■ Exercise directions ■
Do not include the pictures; repeat the rest of the data exactly. Format the lines as a JSON array of strings and drop empty lines.

■ Source excerpt ■
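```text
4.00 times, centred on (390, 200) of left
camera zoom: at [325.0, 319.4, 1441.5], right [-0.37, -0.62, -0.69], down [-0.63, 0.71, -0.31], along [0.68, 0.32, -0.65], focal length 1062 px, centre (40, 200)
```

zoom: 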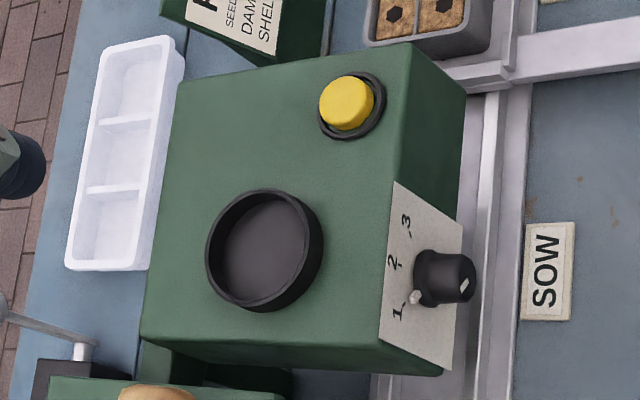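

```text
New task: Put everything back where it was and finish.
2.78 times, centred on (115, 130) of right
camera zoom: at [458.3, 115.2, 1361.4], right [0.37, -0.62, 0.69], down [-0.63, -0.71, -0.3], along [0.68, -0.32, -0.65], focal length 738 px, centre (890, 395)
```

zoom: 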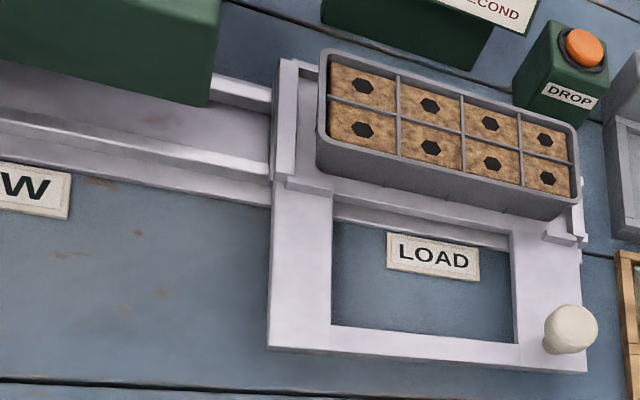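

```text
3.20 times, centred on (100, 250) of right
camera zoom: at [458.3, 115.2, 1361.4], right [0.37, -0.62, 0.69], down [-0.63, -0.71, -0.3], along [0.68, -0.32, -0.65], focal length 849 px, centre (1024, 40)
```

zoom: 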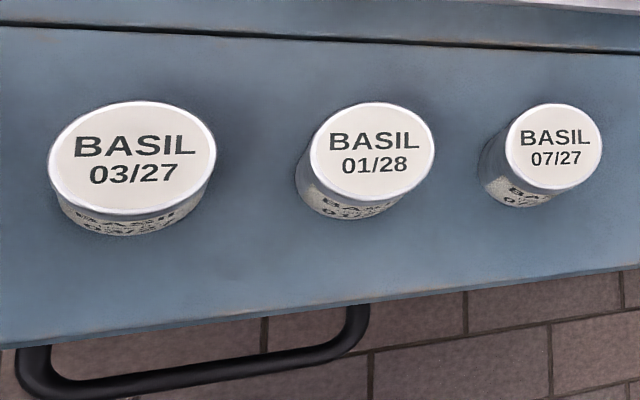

■ Solved exercise ■
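[
  "```text",
  "4.00 times, centred on (390, 200) of left",
  "camera zoom: at [325.0, 319.4, 1441.5], right [-0.37, -0.62, -0.69], down [-0.63, 0.71, -0.31], along [0.68, 0.32, -0.65], focal length 1062 px, centre (40, 200)",
  "```",
  "zoom: ",
  "```text",
  "New task: Put everything back where it was and finish.",
  "2.78 times, centred on (115, 130) of right",
  "camera zoom: at [458.3, 115.2, 1361.4], right [0.37, -0.62, 0.69], down [-0.63, -0.71, -0.3], along [0.68, -0.32, -0.65], focal length 738 px, centre (890, 395)",
  "```",
  "zoom: ",
  "```text",
  "3.20 times, centred on (100, 250) of right",
  "camera zoom: at [458.3, 115.2, 1361.4], right [0.37, -0.62, 0.69], down [-0.63, -0.71, -0.3], along [0.68, -0.32, -0.65], focal length 849 px, centre (1024, 40)",
  "```",
  "zoom: "
]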